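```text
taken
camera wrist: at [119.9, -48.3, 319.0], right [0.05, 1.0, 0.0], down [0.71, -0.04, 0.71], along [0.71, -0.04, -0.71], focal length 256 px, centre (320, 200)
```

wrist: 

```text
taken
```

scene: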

★ ★ ★

Stated exercise> Determine the number of lines containing "wrist". Write only that number.

Worked answer> 2